夜にしか書けないことがある
朝活、という言葉ができてから結構な時間が経ったかと思いますが、私は相変わらず夜な夜な好きな物語を書くという身体に悪い生活を続けています。
(noteは朝、原稿は夜、といった感じです)
家族のお弁当作りで早朝に起きなければいけなかろうが、あのしんと静まりかえった時間帯でなければ「書けない」お話というがある気がして。
きっと朝型夜型には向き不向きがあるのでしょう。
自己紹介記事で私の旧商業名義と活動履歴を掲載しましたが、そのほとんどが深夜に制作されたものです。
ジャンルがジャンルだから、というのもありますが、そもそも私がお話を読んでもらいたい読者さんの「層」というのが、夜だからといって中々眠ることができない、かつての私のような女性達である、というのも大きな理由でしょうか。
毎日深夜残業で家には帰って寝るだけの生活だった頃、四月はよく夜桜を見上げながら自転車を漕いで帰っていました。
普通に考えて危ないのですが、事故ってもいいや、と少々なげやりになっていたせいです。
警察官のおじさんに職質された時には「あんたも大変だねぇ」なんて気遣われたこともあったほど。

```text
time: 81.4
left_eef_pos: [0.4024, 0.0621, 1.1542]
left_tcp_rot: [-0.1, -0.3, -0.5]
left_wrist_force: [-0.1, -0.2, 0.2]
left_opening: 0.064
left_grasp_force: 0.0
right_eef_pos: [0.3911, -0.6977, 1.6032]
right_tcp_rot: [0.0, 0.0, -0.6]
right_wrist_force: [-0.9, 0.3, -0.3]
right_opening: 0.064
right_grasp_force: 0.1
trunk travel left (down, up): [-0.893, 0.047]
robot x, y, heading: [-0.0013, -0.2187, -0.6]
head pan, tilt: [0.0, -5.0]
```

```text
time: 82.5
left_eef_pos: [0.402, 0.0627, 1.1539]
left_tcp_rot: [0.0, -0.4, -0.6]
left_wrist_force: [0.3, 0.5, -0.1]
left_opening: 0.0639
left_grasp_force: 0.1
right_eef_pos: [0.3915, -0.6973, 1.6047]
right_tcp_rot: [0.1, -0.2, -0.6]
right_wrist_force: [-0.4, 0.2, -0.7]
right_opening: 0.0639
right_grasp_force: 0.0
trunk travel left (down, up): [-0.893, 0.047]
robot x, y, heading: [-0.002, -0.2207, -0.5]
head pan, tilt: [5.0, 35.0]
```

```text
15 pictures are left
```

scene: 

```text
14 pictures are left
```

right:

そのおじさんとは下手すれば顔馴染みになってしまうレベルで、毎日帰宅が遅かった当時の私は二十代前半でした。
そこから数年後、今度は子供を持ち、夜泣きとアトピーで睡眠時間が二時間、ひどい時には一時間刻みなうえ、夫は毎日時計が一回り以上しないと帰って来れないワンオペ生活を送りました。
あの当時、たった五分十分の隙間時間がなによりも貴重でした。
けれど眠ることもできないし、ぼうっとするのも虚しいしで、そうして書き始めたのが恋愛を主軸にしたショート小説です。
隙間時間にさくっと、現実を忘れて「愛される」体験に浸れること。
それが私の中で創作の原点になりました。
なので名前を変えた今も以前も、モットーにしているのは「育児の合間のひと時に、残業後の寝る前に、幸せな気持ちになっていただければ嬉しい」という気持ちです。
かつての私のような女性達に、今の私ができることで、私自身もできれば穏やかに過ごしていける生き方として、今もこうして創ることを続けています。
メンタル的な問題や、偏頭痛の悪化により一旦休業状態にも陥りましたが、やっぱり創りたい気持ちは変わりないので、今は自分のペースでかなりゆっくりめに、毎日文字を書いている次第です。
私が書きたい物語を読んでくれた方が、ほんの少しでも疲れた心を休めてくれたら嬉しい。
私が起きて書いている時、きっとどこかの誰かも起きて頑張っているのだろうなと、そういう方に届けばいいなと願いつつ。
今夜も私は深夜に書くという至福の時間を過ごします。
節約的なことを言えば、電気代が安い時間帯でもあるので、洗濯機を回しつつ、煮物だって煮込んじゃいつつ、恋物語を書くのが私にとって何より至福の時間なのです。